Save the Children

I think that Isaiah 49 offers hope to parents who struggle with wayward children.  I’m not sure I understand the context very well of this chapter, but taken simply at face value we read of “children which thou shalt have” which will say, “The place is too strait for me: give place to me that I may dwell.”  To this the parent laments, “Who hath begotten me these, seeing I have lost my children, and am desolate” (v. 20-21).  To me this represents the cry of a faithful parent whose child has found the path of discipleship too constricting and has ventured off away from the covenants.  But the Lord’s response is one of hope and promise.  First, He spoke of the Gentiles saying, “They shall bring thy sons in their arms, and thy daughters shall be carried upon their shoulders” (v. 22).  I’m sure that I don’t understand the full import of this famous description, but it does portray that God and others will take care of those children when those mourning parents can do nothing else. 

But that’s not where it ends.  After making the promise about the Gentiles, the Lord asks the question, “Shall the prey be taken from the mighty?” (v.24)  Perhaps the prey here are those youth who have strayed, and the mighty mentioned here may refer to the things and people that have taken the youth away from living the principles of the gospel.  Parents may feel that there is no way to get back their children who have fallen prey to the things of the world.  And yet the Lord answers His own question this way: “Even the captives of the mighty shall be taken away, and the prey of the terrible shall be delivered: for I will contend with him that contendeth with thee, and I will save thy children” (v. 25).  What a promise from the Lord!  Those captors of our children that seem like they could never give up their prey, so to speak, will eventually be forced by the Lord to do just that.  The Lord will help fight our battles and He pledges to “save thy children” who are mired in sin and the ways of the world.  I’m not sure exactly what is meant here, but I believe that this promise is for those parents who are sealed through the temple and seeking diligently to keep the covenants.  The Lord will save our children as parents do what they can to fully live the gospel.

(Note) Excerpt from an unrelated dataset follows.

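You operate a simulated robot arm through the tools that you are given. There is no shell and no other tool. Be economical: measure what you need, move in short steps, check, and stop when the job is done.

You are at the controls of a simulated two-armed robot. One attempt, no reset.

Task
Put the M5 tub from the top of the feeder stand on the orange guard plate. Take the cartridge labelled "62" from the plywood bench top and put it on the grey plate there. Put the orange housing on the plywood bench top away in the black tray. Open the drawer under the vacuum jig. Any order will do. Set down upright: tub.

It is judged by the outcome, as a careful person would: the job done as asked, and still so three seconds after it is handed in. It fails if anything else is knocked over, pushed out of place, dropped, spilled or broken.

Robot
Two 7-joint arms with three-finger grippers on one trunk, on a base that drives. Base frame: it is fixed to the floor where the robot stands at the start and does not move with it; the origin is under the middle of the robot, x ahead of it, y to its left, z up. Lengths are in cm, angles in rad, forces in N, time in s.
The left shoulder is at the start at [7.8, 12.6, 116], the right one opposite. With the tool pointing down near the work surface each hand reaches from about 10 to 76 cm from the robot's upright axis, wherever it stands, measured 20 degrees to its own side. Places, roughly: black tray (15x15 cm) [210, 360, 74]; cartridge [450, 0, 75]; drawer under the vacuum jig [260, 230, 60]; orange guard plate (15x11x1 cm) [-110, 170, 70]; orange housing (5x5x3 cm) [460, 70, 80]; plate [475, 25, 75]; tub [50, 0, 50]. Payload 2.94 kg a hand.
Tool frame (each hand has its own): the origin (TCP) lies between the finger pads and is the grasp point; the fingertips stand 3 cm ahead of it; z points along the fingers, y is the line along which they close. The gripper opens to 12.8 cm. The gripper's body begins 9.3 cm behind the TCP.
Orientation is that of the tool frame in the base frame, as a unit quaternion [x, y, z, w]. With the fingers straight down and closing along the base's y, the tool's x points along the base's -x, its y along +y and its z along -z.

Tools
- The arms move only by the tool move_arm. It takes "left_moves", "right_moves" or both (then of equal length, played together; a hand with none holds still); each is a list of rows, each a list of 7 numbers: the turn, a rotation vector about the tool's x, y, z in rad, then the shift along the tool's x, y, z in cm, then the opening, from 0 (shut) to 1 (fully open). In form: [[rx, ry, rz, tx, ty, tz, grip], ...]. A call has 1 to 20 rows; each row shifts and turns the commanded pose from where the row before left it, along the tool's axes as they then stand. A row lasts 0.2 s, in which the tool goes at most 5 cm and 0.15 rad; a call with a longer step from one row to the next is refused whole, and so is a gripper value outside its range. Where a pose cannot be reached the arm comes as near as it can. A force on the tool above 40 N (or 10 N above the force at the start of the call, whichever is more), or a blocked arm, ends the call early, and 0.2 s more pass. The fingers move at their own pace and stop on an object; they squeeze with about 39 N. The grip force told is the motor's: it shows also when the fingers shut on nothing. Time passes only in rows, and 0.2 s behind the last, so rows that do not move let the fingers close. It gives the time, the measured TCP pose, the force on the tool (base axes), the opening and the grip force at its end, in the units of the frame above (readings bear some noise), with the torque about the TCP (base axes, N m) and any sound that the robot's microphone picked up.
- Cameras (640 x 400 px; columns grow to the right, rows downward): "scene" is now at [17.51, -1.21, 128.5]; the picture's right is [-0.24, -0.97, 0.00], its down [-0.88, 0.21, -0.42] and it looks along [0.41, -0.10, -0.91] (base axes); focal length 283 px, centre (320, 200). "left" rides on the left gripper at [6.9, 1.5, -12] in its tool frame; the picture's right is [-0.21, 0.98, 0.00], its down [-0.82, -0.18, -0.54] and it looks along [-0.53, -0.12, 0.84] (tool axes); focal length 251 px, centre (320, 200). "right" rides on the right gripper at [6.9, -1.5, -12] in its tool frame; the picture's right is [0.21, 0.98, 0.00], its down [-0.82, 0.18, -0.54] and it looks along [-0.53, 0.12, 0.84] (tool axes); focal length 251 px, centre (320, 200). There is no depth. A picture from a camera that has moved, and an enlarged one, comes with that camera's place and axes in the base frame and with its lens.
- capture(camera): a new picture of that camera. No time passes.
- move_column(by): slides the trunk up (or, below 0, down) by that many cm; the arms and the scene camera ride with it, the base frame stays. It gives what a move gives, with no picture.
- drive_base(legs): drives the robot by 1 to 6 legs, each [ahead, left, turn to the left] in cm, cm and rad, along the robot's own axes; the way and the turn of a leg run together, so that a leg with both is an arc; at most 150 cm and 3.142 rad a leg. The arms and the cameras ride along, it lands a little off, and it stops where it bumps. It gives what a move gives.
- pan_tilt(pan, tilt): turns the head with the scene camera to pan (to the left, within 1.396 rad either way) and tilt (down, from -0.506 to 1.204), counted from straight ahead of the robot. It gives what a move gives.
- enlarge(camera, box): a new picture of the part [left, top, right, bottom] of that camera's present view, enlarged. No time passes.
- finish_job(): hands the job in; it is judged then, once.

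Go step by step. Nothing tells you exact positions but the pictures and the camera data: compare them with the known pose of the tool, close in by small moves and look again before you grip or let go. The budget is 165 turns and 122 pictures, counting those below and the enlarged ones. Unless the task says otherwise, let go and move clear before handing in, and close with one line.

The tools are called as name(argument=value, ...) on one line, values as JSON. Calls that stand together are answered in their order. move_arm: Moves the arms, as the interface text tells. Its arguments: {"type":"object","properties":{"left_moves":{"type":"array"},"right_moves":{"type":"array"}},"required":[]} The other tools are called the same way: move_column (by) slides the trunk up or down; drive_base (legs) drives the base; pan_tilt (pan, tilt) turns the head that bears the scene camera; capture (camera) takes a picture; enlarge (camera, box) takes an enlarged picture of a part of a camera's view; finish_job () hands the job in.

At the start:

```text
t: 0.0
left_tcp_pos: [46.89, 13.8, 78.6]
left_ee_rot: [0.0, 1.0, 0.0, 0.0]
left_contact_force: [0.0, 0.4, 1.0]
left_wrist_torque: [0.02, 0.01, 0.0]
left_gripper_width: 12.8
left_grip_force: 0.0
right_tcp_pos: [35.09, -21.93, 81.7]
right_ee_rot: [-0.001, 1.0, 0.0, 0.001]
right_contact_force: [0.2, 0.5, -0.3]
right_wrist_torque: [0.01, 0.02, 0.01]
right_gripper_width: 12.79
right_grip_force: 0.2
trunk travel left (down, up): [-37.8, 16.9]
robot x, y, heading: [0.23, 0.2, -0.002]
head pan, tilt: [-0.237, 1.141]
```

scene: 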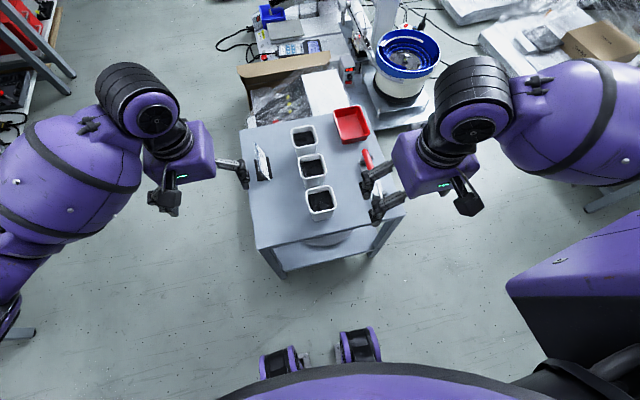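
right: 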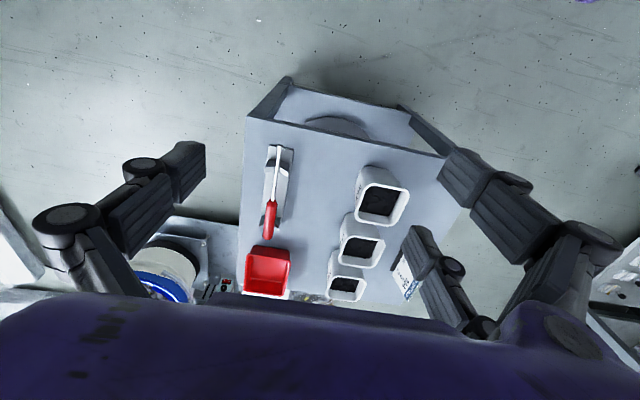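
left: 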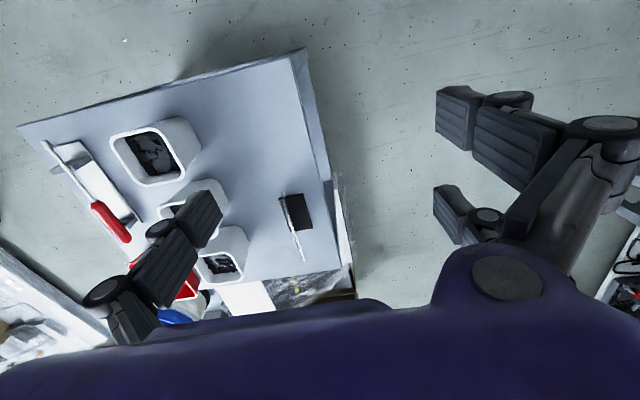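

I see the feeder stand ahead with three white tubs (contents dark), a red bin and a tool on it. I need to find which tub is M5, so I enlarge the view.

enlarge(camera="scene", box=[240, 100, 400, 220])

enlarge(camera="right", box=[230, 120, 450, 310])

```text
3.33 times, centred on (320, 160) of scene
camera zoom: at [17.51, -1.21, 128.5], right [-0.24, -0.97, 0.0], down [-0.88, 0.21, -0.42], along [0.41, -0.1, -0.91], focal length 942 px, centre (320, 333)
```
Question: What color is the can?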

It may be that the sense of this promise in Isaiah is the same as that of the famous quote on wayward children from the Prophet Joseph as quoted by Orson F. Whitney, “Though some of the sheep may wander, the eye of the Shepherd is upon them, and sooner or later they will feel the tentacles of Divine Providence reaching out after them and drawing them back to the fold. Either in this life or the life to come, they will return. They will have to pay their debt to justice; they will suffer for their sins; and may tread a thorny path; but if it leads them at last, like the penitent Prodigal, to a loving and forgiving father’s heart and home, the painful experience will not have been in vain. Pray for your careless and disobedient children; hold on to them with your faith. Hope on, trust on, till you see the salvation of God” (see here).  Ultimately I’m sure we understand very little of the overall plan of heaven for us and our family, but we can hold on to these promises of the Prophet Joseph and Isaiah 49 and trust that in His own way and time, if we do all we can to live righteously, then He will save  our children.